◆ **Work instructions**
Transcribe the selected passage beginning at "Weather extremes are". Stop after "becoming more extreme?".

◆ **Selected passage**

Gannett News Service

WASHINGTON — Rare winter tornadoes in the Midwest. Powerful Pacific storms with hurricane force winds. More than 1,000 daily high temperature records. And that's just in the first month of 2008.

Is January the new March?

Photo: Melina Edmonds pauses while going through the wreckage of her grandmother's tornado-damaged home near Strafford, Mo., Tuesday, Jan. 8, 2008. An outbreak of severe weather Jan. 7 through Jan. 10 spawned 48 tornadoes across the Midwest and Southeast. (By Mark Schiefelbein, AP)

Weather extremes are nothing new for this country. It's a big place that experiences lots of variability — more so than most other places, according to weather and climate experts.

But are the extremes becoming more extreme?

Some government researchers tracking Earth's climate say yes.

"We're seeing an increasing trend in the frequency of extremes," said Karin Gleason, a meteorologist who compiles the U.S. Climate Extremes Index maintained by the National Climatic Data Center in Asheville, N.C.

The index is a nationwide composite of indicators that includes extreme temperatures, drought, one-day precipitation events and number of days with or without precipitation.

"When you combine all the individual indicators, we're seeing a steady increase from the early 1970s to present," said Gleason.

In 2007, nearly 42% of the contiguous U.S. experienced extreme weather events, the second highest for the index, which incorporates records dating back to 1910.

Last year was one of the 10 warmest on record. It was marked by deadly and costly wildfires that led to the largest evacuation in California history, spring storms that unleashed 600 tornadoes across the Great Plains and South, severe flooding in Texas and Oklahoma, and extreme drought across much of the Southeast, according to a preliminary report from the National Oceanic and Atmospheric Administration's climate center.

"It certainly seems like something ominous is going on when you experience these extremes," said Gregory Berg, an assistant professor of music at Carthage College in Kenosha, Wis.

On Jan. 7, Berg photographed a tornado as it formed less than two miles from campus. His snapshot of the wispy twister appears on the National Weather Service website as part of the agency's report on the event.

"When you see something so unexpected, you feel like you're seeing a unicorn or something," said Berg, who also hosts "The Morning Show" on the local National Public Radio affiliate.

Among the most extreme of all weather events are tornadoes, violent columns of rotating air that have cut a long and tragic path of death and destruction through U.S. history.

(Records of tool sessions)
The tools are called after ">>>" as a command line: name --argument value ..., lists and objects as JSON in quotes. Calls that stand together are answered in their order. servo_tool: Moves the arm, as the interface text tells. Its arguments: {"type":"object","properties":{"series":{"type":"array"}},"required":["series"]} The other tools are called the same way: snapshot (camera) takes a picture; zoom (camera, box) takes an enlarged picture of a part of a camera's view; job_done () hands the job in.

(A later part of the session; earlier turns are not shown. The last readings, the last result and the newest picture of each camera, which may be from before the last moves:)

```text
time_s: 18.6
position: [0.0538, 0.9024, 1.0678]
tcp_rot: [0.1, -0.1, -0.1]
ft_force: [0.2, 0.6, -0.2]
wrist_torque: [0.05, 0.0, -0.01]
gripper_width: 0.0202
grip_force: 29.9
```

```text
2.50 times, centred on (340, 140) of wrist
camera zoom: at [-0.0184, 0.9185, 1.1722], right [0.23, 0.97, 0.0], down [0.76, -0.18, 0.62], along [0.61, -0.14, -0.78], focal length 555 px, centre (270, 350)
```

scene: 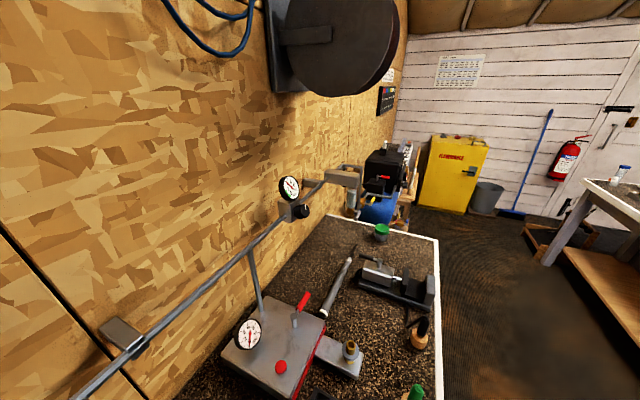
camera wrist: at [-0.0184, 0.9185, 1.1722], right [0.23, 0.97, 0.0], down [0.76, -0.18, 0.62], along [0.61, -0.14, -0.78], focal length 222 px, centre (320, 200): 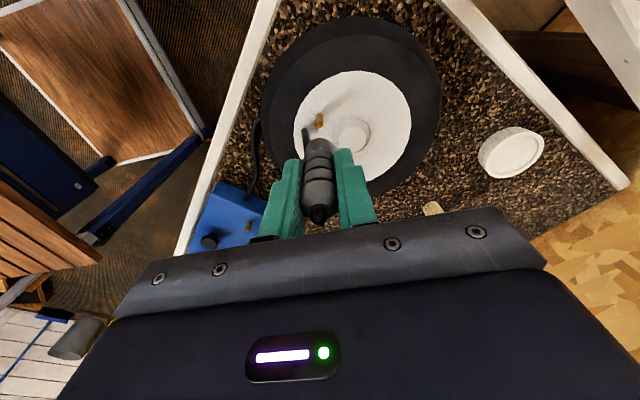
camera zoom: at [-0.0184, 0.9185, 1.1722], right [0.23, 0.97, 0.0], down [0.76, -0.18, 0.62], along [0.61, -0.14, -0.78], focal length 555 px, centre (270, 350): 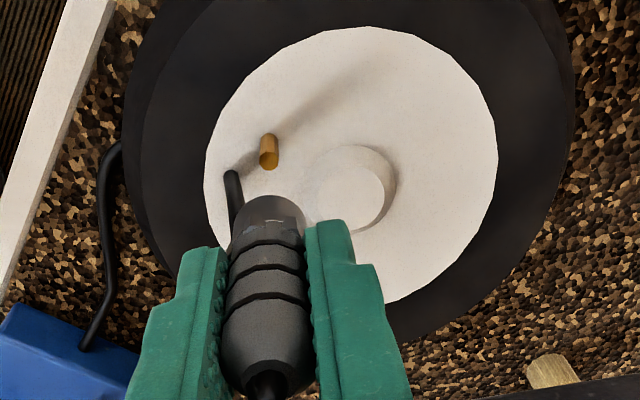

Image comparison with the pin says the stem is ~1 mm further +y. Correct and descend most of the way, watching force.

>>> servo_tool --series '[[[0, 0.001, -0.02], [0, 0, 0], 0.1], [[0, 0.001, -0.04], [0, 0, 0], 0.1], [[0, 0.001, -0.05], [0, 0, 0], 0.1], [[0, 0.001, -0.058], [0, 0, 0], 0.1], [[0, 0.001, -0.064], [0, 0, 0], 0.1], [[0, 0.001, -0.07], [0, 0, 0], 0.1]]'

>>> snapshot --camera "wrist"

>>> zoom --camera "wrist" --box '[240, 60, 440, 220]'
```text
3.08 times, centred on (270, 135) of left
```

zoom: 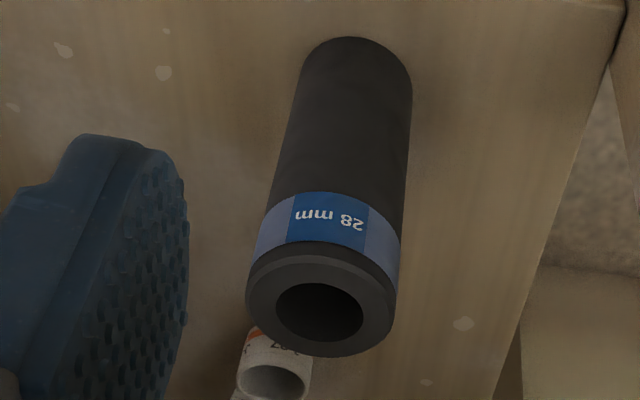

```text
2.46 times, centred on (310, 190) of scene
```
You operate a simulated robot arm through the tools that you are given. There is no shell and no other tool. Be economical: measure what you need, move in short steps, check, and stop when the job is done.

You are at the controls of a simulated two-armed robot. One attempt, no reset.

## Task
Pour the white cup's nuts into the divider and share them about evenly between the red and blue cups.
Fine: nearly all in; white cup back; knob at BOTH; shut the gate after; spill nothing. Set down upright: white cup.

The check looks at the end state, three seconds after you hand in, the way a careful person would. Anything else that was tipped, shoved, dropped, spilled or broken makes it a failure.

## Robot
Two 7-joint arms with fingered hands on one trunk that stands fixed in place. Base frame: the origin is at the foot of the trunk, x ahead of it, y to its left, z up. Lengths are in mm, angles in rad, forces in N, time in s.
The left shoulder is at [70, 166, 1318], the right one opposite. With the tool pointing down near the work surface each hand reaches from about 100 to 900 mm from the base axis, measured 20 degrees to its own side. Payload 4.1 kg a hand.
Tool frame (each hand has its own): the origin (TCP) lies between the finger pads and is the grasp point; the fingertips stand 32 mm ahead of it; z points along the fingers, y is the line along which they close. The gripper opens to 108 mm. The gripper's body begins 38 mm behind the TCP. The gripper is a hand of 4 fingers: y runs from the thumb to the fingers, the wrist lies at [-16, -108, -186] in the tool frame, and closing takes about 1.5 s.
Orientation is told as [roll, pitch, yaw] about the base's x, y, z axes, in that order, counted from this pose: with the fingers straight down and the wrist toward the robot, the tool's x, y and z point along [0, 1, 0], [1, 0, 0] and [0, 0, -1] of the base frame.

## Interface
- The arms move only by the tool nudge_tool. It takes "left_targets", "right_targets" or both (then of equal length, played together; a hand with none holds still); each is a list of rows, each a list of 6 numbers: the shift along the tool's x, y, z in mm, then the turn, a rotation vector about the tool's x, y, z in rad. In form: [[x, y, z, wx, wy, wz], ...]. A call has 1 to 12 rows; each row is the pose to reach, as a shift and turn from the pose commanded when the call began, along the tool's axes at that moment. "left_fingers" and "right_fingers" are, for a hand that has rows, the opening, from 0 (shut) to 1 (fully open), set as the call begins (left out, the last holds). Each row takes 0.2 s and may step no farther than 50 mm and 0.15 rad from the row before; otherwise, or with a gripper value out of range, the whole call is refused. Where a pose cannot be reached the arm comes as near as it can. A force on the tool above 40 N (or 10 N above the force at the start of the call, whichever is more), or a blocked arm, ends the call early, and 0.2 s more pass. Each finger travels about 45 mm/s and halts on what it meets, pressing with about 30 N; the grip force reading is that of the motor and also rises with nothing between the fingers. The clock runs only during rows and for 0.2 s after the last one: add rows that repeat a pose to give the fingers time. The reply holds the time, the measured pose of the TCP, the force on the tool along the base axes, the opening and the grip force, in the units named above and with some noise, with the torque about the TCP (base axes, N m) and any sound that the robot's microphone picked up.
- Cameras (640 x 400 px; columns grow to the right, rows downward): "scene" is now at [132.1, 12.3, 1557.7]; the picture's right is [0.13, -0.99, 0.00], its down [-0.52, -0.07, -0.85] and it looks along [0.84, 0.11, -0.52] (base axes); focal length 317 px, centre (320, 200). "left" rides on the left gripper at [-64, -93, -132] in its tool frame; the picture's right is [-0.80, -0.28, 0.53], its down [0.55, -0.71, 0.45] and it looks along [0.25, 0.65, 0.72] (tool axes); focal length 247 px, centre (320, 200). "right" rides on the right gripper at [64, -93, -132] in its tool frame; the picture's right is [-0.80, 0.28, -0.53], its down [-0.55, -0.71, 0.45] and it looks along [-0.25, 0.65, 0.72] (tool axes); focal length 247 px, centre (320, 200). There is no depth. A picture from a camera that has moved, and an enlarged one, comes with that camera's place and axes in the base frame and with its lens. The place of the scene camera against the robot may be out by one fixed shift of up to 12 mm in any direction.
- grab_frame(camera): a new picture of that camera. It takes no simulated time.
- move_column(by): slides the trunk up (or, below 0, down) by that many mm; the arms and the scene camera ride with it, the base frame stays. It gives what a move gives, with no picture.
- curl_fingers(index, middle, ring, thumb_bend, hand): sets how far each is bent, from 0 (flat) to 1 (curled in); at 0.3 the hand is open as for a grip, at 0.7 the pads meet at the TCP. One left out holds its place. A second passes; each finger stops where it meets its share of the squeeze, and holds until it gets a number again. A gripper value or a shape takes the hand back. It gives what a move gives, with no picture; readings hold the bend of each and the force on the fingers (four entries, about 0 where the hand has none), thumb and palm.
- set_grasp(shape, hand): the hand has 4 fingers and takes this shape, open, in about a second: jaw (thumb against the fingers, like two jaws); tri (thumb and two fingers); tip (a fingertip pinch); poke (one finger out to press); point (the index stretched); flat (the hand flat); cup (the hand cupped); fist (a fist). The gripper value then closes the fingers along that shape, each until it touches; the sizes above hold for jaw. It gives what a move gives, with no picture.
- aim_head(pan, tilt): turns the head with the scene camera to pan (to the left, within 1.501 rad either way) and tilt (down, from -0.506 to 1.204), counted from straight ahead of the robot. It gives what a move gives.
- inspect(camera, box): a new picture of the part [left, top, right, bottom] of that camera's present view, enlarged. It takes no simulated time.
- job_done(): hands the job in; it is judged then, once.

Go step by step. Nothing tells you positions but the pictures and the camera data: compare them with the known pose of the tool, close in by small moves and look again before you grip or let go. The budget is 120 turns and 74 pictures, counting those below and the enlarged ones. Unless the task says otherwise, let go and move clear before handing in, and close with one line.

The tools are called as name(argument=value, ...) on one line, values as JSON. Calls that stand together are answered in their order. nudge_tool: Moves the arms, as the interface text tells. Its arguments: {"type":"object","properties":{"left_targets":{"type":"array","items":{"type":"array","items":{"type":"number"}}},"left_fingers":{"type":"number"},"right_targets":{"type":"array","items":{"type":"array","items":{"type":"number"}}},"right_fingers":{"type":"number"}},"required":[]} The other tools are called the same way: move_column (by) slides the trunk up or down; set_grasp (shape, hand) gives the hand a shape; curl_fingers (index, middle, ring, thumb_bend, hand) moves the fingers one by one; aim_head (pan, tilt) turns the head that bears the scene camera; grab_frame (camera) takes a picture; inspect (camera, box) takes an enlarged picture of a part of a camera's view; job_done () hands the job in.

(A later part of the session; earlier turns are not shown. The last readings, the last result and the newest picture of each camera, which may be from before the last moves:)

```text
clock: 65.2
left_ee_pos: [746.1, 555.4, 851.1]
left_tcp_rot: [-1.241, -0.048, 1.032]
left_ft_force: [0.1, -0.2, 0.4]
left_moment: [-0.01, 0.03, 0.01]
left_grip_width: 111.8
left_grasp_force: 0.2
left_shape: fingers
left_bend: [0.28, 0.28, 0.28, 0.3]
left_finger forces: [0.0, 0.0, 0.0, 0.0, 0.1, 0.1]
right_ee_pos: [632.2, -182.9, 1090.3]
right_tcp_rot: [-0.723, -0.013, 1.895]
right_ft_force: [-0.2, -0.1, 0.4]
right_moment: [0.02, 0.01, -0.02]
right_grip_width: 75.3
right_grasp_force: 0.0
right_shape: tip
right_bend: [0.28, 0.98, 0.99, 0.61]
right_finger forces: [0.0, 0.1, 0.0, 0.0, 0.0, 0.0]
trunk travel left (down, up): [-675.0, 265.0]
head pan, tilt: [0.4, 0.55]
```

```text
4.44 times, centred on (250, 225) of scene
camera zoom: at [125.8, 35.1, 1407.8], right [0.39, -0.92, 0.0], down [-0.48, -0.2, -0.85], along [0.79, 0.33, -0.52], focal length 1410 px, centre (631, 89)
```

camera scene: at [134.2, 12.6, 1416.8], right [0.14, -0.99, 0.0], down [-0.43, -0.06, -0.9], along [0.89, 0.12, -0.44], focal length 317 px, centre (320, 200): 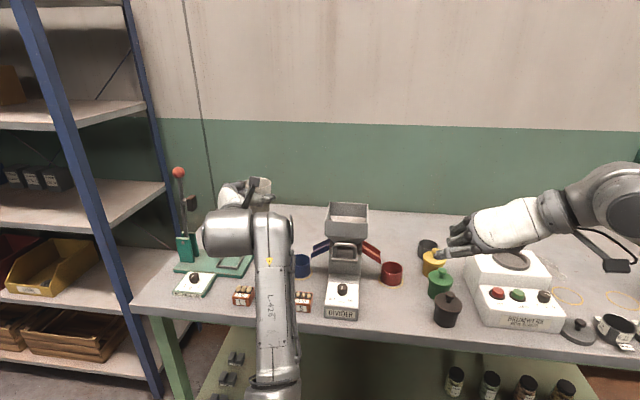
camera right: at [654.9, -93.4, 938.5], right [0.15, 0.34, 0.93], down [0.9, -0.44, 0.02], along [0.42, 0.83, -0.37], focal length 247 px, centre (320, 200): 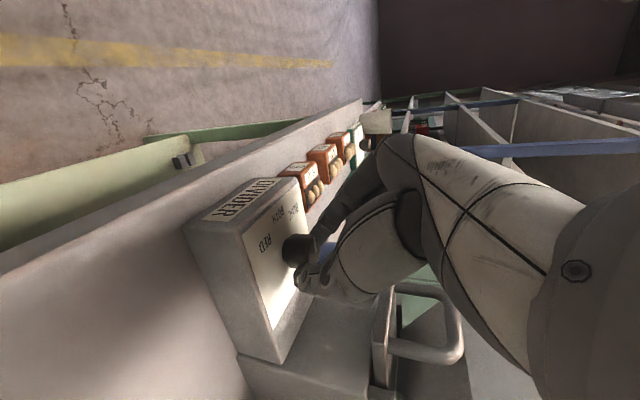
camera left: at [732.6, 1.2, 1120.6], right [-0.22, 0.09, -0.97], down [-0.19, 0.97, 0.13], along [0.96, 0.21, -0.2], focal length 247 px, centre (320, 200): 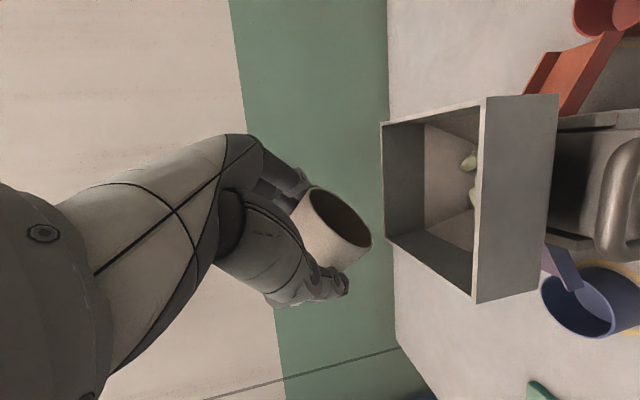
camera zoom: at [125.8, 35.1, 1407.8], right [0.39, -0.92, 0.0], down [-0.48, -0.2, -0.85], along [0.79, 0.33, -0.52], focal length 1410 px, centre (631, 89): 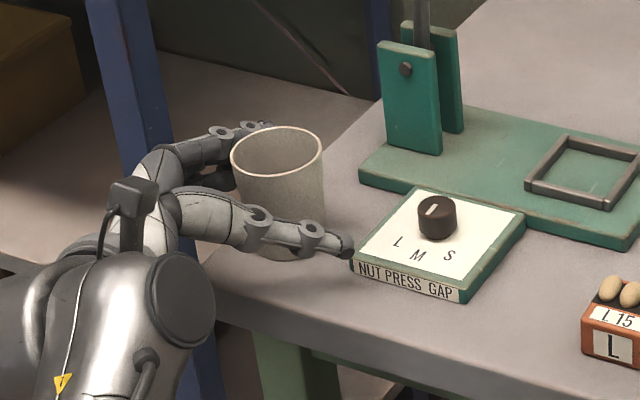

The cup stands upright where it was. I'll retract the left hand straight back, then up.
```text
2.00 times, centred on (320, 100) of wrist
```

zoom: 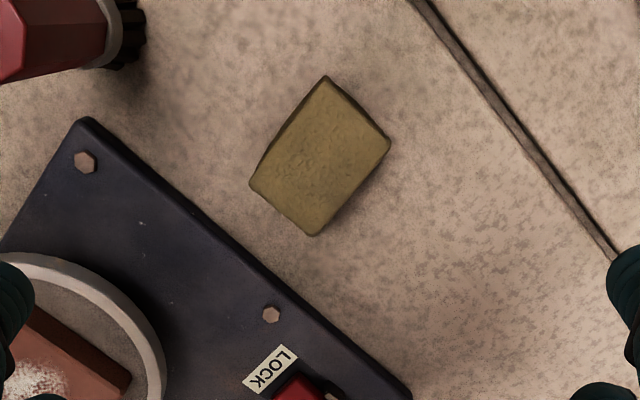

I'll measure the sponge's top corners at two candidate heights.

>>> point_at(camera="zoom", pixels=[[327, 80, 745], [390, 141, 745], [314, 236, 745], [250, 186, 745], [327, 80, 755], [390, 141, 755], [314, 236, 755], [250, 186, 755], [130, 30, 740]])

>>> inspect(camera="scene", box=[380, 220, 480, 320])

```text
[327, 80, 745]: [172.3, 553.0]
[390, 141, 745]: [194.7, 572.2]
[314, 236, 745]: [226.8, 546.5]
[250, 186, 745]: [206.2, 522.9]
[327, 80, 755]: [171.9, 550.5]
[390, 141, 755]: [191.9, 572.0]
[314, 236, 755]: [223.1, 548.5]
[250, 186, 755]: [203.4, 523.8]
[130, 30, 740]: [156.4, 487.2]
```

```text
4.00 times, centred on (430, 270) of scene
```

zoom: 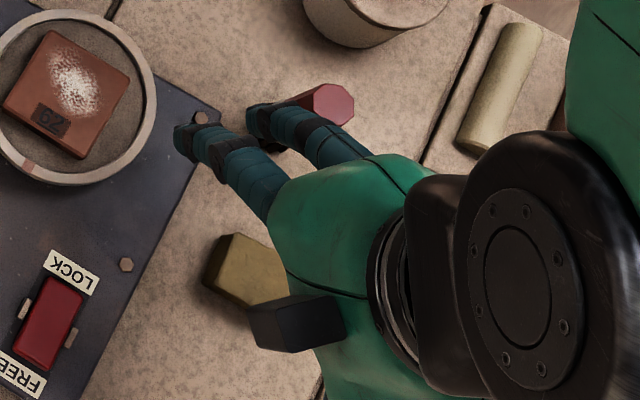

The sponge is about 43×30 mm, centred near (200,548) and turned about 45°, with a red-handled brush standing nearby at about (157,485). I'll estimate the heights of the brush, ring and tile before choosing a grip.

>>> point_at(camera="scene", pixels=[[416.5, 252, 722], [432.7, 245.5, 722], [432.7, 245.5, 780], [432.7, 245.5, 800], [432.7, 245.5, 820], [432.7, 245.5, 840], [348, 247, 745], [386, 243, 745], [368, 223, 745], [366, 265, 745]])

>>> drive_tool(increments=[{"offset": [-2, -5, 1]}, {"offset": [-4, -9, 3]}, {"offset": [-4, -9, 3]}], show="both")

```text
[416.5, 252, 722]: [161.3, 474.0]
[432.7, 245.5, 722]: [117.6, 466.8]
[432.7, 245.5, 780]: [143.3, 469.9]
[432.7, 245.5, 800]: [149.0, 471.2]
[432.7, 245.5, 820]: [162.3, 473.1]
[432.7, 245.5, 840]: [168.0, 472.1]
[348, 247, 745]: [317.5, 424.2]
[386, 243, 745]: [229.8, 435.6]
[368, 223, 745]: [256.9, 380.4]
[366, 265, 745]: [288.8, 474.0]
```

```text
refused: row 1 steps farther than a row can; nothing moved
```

◆ **Result below**
Weather extremes are nothing new for this country. It's a big place that experiences lots of variability — more so than most other places, according to weather and climate experts.

But are the extremes becoming more extreme?